GIVEN MATERIAL:

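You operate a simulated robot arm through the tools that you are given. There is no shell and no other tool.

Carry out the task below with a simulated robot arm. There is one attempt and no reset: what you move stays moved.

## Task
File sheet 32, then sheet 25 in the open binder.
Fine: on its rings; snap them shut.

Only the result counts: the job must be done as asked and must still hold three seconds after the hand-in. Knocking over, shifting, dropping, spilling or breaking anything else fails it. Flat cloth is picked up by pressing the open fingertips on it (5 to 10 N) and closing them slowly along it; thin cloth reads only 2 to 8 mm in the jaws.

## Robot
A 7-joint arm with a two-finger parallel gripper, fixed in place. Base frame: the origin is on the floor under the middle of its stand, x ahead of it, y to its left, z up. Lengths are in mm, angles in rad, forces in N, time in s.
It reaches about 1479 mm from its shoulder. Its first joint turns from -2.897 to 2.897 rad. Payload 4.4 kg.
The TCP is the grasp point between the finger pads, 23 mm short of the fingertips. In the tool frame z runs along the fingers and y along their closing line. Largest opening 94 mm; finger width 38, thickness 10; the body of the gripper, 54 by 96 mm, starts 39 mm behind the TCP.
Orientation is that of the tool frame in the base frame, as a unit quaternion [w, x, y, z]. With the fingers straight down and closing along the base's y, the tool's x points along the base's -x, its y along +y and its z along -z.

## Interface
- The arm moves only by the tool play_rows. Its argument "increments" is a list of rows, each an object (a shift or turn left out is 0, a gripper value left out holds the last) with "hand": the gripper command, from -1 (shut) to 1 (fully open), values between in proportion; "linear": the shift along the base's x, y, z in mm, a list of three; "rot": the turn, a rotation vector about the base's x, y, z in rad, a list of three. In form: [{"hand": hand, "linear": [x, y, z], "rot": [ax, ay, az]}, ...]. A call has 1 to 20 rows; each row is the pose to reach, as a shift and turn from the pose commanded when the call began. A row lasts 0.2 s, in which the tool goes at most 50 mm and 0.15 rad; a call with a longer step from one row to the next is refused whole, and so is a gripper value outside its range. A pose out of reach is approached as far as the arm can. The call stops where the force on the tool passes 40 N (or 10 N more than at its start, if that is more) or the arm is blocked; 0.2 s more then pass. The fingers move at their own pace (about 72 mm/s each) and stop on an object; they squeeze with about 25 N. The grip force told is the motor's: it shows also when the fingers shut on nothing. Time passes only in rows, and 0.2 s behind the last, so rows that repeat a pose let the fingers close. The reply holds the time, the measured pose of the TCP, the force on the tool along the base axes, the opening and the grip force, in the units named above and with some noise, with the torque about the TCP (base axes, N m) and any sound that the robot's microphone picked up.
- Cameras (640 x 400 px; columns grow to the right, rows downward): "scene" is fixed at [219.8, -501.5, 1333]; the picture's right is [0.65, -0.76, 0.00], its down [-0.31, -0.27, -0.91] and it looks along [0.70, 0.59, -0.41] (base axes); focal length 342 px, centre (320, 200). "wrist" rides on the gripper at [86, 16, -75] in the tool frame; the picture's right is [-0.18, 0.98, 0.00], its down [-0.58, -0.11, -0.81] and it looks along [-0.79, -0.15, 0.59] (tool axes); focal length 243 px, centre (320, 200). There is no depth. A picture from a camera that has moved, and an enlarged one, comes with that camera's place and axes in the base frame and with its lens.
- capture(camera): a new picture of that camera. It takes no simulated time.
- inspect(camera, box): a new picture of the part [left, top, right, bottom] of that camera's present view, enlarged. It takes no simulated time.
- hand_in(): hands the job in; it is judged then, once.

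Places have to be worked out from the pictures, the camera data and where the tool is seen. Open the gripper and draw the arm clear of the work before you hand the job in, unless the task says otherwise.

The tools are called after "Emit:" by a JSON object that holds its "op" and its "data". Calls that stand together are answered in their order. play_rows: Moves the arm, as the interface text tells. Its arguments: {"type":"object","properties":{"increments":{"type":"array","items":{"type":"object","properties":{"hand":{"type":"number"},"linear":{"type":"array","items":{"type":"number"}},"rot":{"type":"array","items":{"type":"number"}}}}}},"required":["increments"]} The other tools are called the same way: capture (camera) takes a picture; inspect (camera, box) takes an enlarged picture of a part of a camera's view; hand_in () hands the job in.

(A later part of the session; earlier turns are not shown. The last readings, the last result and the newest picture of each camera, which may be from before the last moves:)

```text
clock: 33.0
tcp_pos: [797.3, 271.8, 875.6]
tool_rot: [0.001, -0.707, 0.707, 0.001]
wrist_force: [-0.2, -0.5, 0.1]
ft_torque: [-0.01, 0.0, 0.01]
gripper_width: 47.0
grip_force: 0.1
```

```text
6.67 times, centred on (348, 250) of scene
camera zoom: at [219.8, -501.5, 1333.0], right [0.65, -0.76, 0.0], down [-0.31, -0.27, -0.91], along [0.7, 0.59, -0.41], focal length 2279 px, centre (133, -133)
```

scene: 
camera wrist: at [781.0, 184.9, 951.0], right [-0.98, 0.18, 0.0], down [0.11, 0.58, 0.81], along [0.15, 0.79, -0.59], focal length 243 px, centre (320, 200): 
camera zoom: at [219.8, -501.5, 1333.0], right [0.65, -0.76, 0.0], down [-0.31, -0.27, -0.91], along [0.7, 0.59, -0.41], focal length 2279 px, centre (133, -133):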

STATED TASK:
Every line above needs to be retyped exactly.

ANSWER TO THE PROBLEM:
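You operate a simulated robot arm through the tools that you are given. There is no shell and no other tool.

Carry out the task below with a simulated robot arm. There is one attempt and no reset: what you move stays moved.

## Task
File sheet 32, then sheet 25 in the open binder.
Fine: on its rings; snap them shut.

Only the result counts: the job must be done as asked and must still hold three seconds after the hand-in. Knocking over, shifting, dropping, spilling or breaking anything else fails it. Flat cloth is picked up by pressing the open fingertips on it (5 to 10 N) and closing them slowly along it; thin cloth reads only 2 to 8 mm in the jaws.

## Robot
A 7-joint arm with a two-finger parallel gripper, fixed in place. Base frame: the origin is on the floor under the middle of its stand, x ahead of it, y to its left, z up. Lengths are in mm, angles in rad, forces in N, time in s.
It reaches about 1479 mm from its shoulder. Its first joint turns from -2.897 to 2.897 rad. Payload 4.4 kg.
The TCP is the grasp point between the finger pads, 23 mm short of the fingertips. In the tool frame z runs along the fingers and y along their closing line. Largest opening 94 mm; finger width 38, thickness 10; the body of the gripper, 54 by 96 mm, starts 39 mm behind the TCP.
Orientation is that of the tool frame in the base frame, as a unit quaternion [w, x, y, z]. With the fingers straight down and closing along the base's y, the tool's x points along the base's -x, its y along +y and its z along -z.

## Interface
- The arm moves only by the tool play_rows. Its argument "increments" is a list of rows, each an object (a shift or turn left out is 0, a gripper value left out holds the last) with "hand": the gripper command, from -1 (shut) to 1 (fully open), values between in proportion; "linear": the shift along the base's x, y, z in mm, a list of three; "rot": the turn, a rotation vector about the base's x, y, z in rad, a list of three. In form: [{"hand": hand, "linear": [x, y, z], "rot": [ax, ay, az]}, ...]. A call has 1 to 20 rows; each row is the pose to reach, as a shift and turn from the pose commanded when the call began. A row lasts 0.2 s, in which the tool goes at most 50 mm and 0.15 rad; a call with a longer step from one row to the next is refused whole, and so is a gripper value outside its range. A pose out of reach is approached as far as the arm can. The call stops where the force on the tool passes 40 N (or 10 N more than at its start, if that is more) or the arm is blocked; 0.2 s more then pass. The fingers move at their own pace (about 72 mm/s each) and stop on an object; they squeeze with about 25 N. The grip force told is the motor's: it shows also when the fingers shut on nothing. Time passes only in rows, and 0.2 s behind the last, so rows that repeat a pose let the fingers close. The reply holds the time, the measured pose of the TCP, the force on the tool along the base axes, the opening and the grip force, in the units named above and with some noise, with the torque about the TCP (base axes, N m) and any sound that the robot's microphone picked up.
- Cameras (640 x 400 px; columns grow to the right, rows downward): "scene" is fixed at [219.8, -501.5, 1333]; the picture's right is [0.65, -0.76, 0.00], its down [-0.31, -0.27, -0.91] and it looks along [0.70, 0.59, -0.41] (base axes); focal length 342 px, centre (320, 200). "wrist" rides on the gripper at [86, 16, -75] in the tool frame; the picture's right is [-0.18, 0.98, 0.00], its down [-0.58, -0.11, -0.81] and it looks along [-0.79, -0.15, 0.59] (tool axes); focal length 243 px, centre (320, 200). There is no depth. A picture from a camera that has moved, and an enlarged one, comes with that camera's place and axes in the base frame and with its lens.
- capture(camera): a new picture of that camera. It takes no simulated time.
- inspect(camera, box): a new picture of the part [left, top, right, bottom] of that camera's present view, enlarged. It takes no simulated time.
- hand_in(): hands the job in; it is judged then, once.

Places have to be worked out from the pictures, the camera data and where the tool is seen. Open the gripper and draw the arm clear of the work before you hand the job in, unless the task says otherwise.

The tools are called after "Emit:" by a JSON object that holds its "op" and its "data". Calls that stand together are answered in their order. play_rows: Moves the arm, as the interface text tells. Its arguments: {"type":"object","properties":{"increments":{"type":"array","items":{"type":"object","properties":{"hand":{"type":"number"},"linear":{"type":"array","items":{"type":"number"}},"rot":{"type":"array","items":{"type":"number"}}}}}},"required":["increments"]} The other tools are called the same way: capture (camera) takes a picture; inspect (camera, box) takes an enlarged picture of a part of a camera's view; hand_in () hands the job in.

(A later part of the session; earlier turns are not shown. The last readings, the last result and the newest picture of each camera, which may be from before the last moves:)

```text
clock: 33.0
tcp_pos: [797.3, 271.8, 875.6]
tool_rot: [0.001, -0.707, 0.707, 0.001]
wrist_force: [-0.2, -0.5, 0.1]
ft_torque: [-0.01, 0.0, 0.01]
gripper_width: 47.0
grip_force: 0.1
```

```text
6.67 times, centred on (348, 250) of scene
camera zoom: at [219.8, -501.5, 1333.0], right [0.65, -0.76, 0.0], down [-0.31, -0.27, -0.91], along [0.7, 0.59, -0.41], focal length 2279 px, centre (133, -133)
```

scene: 
camera wrist: at [781.0, 184.9, 951.0], right [-0.98, 0.18, 0.0], down [0.11, 0.58, 0.81], along [0.15, 0.79, -0.59], focal length 243 px, centre (320, 200): 
camera zoom: at [219.8, -501.5, 1333.0], right [0.65, -0.76, 0.0], down [-0.31, -0.27, -0.91], along [0.7, 0.59, -0.41], focal length 2279 px, centre (133, -133):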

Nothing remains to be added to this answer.